### Information provided ###
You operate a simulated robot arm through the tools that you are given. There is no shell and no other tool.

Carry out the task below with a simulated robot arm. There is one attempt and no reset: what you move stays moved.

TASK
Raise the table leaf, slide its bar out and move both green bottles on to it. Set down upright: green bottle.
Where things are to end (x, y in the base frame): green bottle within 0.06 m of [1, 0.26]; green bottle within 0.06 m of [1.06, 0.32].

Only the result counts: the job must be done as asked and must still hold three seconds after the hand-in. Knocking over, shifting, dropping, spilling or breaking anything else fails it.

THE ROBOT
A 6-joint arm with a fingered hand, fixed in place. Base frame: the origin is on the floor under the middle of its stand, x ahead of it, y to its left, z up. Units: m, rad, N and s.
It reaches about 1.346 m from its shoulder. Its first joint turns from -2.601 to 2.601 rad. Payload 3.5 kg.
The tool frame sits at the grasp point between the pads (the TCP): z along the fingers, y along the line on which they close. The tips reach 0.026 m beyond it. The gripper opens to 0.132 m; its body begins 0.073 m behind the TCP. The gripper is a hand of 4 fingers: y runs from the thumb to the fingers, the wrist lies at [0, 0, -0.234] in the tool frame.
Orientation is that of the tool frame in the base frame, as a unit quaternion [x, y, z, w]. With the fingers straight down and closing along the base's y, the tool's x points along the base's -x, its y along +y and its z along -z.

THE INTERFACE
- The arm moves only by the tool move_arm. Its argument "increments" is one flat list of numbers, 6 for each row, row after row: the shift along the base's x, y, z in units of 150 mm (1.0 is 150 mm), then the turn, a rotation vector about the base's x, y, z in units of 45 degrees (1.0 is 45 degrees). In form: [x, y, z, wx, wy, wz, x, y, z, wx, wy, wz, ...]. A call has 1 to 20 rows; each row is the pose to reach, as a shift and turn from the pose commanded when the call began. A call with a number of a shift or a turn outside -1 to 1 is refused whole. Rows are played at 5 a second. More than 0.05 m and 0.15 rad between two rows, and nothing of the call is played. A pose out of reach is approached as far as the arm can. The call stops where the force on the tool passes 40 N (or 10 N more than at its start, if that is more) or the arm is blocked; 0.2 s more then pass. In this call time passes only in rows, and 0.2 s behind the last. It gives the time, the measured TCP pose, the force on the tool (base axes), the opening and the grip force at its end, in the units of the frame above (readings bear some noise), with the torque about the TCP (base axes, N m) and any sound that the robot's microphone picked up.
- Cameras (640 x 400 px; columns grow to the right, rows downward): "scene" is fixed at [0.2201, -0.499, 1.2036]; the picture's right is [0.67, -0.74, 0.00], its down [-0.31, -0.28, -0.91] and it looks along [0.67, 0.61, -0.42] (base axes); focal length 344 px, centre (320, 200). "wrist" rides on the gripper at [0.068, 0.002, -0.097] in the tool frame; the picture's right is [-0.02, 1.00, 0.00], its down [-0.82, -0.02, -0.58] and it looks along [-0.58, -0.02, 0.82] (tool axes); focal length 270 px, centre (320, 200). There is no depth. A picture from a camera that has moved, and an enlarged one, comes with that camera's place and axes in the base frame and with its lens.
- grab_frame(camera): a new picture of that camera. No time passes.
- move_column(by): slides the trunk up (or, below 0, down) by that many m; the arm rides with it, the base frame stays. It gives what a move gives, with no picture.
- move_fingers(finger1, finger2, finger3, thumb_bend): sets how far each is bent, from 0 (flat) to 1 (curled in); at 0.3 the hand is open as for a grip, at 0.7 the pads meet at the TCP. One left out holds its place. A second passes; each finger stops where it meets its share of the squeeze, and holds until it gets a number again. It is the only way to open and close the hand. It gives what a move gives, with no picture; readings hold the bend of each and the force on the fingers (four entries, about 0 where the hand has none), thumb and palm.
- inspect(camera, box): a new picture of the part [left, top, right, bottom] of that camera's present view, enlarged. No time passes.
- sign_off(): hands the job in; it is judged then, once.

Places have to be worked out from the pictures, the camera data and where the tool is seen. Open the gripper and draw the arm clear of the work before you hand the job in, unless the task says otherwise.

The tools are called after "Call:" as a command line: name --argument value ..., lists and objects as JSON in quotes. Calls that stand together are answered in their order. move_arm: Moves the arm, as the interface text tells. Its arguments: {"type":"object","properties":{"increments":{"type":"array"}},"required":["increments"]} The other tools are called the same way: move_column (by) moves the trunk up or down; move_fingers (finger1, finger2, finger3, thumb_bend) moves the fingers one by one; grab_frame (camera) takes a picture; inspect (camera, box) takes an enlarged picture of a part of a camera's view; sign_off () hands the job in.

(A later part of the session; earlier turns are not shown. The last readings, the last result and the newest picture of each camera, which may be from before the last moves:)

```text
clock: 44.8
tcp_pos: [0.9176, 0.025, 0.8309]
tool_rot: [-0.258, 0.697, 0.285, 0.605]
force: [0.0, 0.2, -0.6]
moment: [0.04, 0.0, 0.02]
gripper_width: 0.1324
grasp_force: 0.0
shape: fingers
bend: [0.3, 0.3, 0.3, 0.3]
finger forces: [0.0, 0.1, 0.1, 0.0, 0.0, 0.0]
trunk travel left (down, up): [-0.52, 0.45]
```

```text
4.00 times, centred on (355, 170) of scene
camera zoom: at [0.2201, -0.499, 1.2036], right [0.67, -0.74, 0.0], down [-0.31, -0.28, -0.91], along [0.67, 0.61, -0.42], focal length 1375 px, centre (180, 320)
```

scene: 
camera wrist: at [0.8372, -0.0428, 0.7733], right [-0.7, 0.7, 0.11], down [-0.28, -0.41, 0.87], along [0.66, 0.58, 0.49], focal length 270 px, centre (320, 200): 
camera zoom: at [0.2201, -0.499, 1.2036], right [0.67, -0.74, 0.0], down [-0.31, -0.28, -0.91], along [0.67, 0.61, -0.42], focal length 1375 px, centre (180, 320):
###
→ **Instructions for the task**:
Without leaving anything out, quote all the data. Format the lines as a JSON array of strings and drop empty lines.

→ **Exercise solution**:
[
  "You operate a simulated robot arm through the tools that you are given. There is no shell and no other tool.",
  "Carry out the task below with a simulated robot arm. There is one attempt and no reset: what you move stays moved.",
  "TASK",
  "Raise the table leaf, slide its bar out and move both green bottles on to it. Set down upright: green bottle.",
  "Where things are to end (x, y in the base frame): green bottle within 0.06 m of [1, 0.26]; green bottle within 0.06 m of [1.06, 0.32].",
  "Only the result counts: the job must be done as asked and must still hold three seconds after the hand-in. Knocking over, shifting, dropping, spilling or breaking anything else fails it.",
  "THE ROBOT",
  "A 6-joint arm with a fingered hand, fixed in place. Base frame: the origin is on the floor under the middle of its stand, x ahead of it, y to its left, z up. Units: m, rad, N and s.",
  "It reaches about 1.346 m from its shoulder. Its first joint turns from -2.601 to 2.601 rad. Payload 3.5 kg.",
  "The tool frame sits at the grasp point between the pads (the TCP): z along the fingers, y along the line on which they close. The tips reach 0.026 m beyond it. The gripper opens to 0.132 m; its body begins 0.073 m behind the TCP. The gripper is a hand of 4 fingers: y runs from the thumb to the fingers, the wrist lies at [0, 0, -0.234] in the tool frame.",
  "Orientation is that of the tool frame in the base frame, as a unit quaternion [x, y, z, w]. With the fingers straight down and closing along the base's y, the tool's x points along the base's -x, its y along +y and its z along -z.",
  "THE INTERFACE",
  "- The arm moves only by the tool move_arm. Its argument \"increments\" is one flat list of numbers, 6 for each row, row after row: the shift along the base's x, y, z in units of 150 mm (1.0 is 150 mm), then the turn, a rotation vector about the base's x, y, z in units of 45 degrees (1.0 is 45 degrees). In form: [x, y, z, wx, wy, wz, x, y, z, wx, wy, wz, ...]. A call has 1 to 20 rows; each row is the pose to reach, as a shift and turn from the pose commanded when the call began. A call with a number of a shift or a turn outside -1 to 1 is refused whole. Rows are played at 5 a second. More than 0.05 m and 0.15 rad between two rows, and nothing of the call is played. A pose out of reach is approached as far as the arm can. The call stops where the force on the tool passes 40 N (or 10 N more than at its start, if that is more) or the arm is blocked; 0.2 s more then pass. In this call time passes only in rows, and 0.2 s behind the last. It gives the time, the measured TCP pose, the force on the tool (base axes), the opening and the grip force at its end, in the units of the frame above (readings bear some noise), with the torque about the TCP (base axes, N m) and any sound that the robot's microphone picked up.",
  "- Cameras (640 x 400 px; columns grow to the right, rows downward): \"scene\" is fixed at [0.2201, -0.499, 1.2036]; the picture's right is [0.67, -0.74, 0.00], its down [-0.31, -0.28, -0.91] and it looks along [0.67, 0.61, -0.42] (base axes); focal length 344 px, centre (320, 200). \"wrist\" rides on the gripper at [0.068, 0.002, -0.097] in the tool frame; the picture's right is [-0.02, 1.00, 0.00], its down [-0.82, -0.02, -0.58] and it looks along [-0.58, -0.02, 0.82] (tool axes); focal length 270 px, centre (320, 200). There is no depth. A picture from a camera that has moved, and an enlarged one, comes with that camera's place and axes in the base frame and with its lens.",
  "- grab_frame(camera): a new picture of that camera. No time passes.",
  "- move_column(by): slides the trunk up (or, below 0, down) by that many m; the arm rides with it, the base frame stays. It gives what a move gives, with no picture.",
  "- move_fingers(finger1, finger2, finger3, thumb_bend): sets how far each is bent, from 0 (flat) to 1 (curled in); at 0.3 the hand is open as for a grip, at 0.7 the pads meet at the TCP. One left out holds its place. A second passes; each finger stops where it meets its share of the squeeze, and holds until it gets a number again. It is the only way to open and close the hand. It gives what a move gives, with no picture; readings hold the bend of each and the force on the fingers (four entries, about 0 where the hand has none), thumb and palm.",
  "- inspect(camera, box): a new picture of the part [left, top, right, bottom] of that camera's present view, enlarged. No time passes.",
  "- sign_off(): hands the job in; it is judged then, once.",
  "Places have to be worked out from the pictures, the camera data and where the tool is seen. Open the gripper and draw the arm clear of the work before you hand the job in, unless the task says otherwise.",
  "The tools are called after \"Call:\" as a command line: name --argument value ..., lists and objects as JSON in quotes. Calls that stand together are answered in their order. move_arm: Moves the arm, as the interface text tells. Its arguments: {\"type\":\"object\",\"properties\":{\"increments\":{\"type\":\"array\"}},\"required\":[\"increments\"]} The other tools are called the same way: move_column (by) moves the trunk up or down; move_fingers (finger1, finger2, finger3, thumb_bend) moves the fingers one by one; grab_frame (camera) takes a picture; inspect (camera, box) takes an enlarged picture of a part of a camera's view; sign_off () hands the job in.",
  "(A later part of the session; earlier turns are not shown. The last readings, the last result and the newest picture of each camera, which may be from before the last moves:)",
  "```text",
  "clock: 44.8",
  "tcp_pos: [0.9176, 0.025, 0.8309]",
  "tool_rot: [-0.258, 0.697, 0.285, 0.605]",
  "force: [0.0, 0.2, -0.6]",
  "moment: [0.04, 0.0, 0.02]",
  "gripper_width: 0.1324",
  "grasp_force: 0.0",
  "shape: fingers",
  "bend: [0.3, 0.3, 0.3, 0.3]",
  "finger forces: [0.0, 0.1, 0.1, 0.0, 0.0, 0.0]",
  "trunk travel left (down, up): [-0.52, 0.45]",
  "```",
  "```text",
  "4.00 times, centred on (355, 170) of scene",
  "camera zoom: at [0.2201, -0.499, 1.2036], right [0.67, -0.74, 0.0], down [-0.31, -0.28, -0.91], along [0.67, 0.61, -0.42], focal length 1375 px, centre (180, 320)",
  "```",
  "scene: ",
  "camera wrist: at [0.8372, -0.0428, 0.7733], right [-0.7, 0.7, 0.11], down [-0.28, -0.41, 0.87], along [0.66, 0.58, 0.49], focal length 270 px, centre (320, 200): ",
  "camera zoom: at [0.2201, -0.499, 1.2036], right [0.67, -0.74, 0.0], down [-0.31, -0.28, -0.91], along [0.67, 0.61, -0.42], focal length 1375 px, centre (180, 320):"
]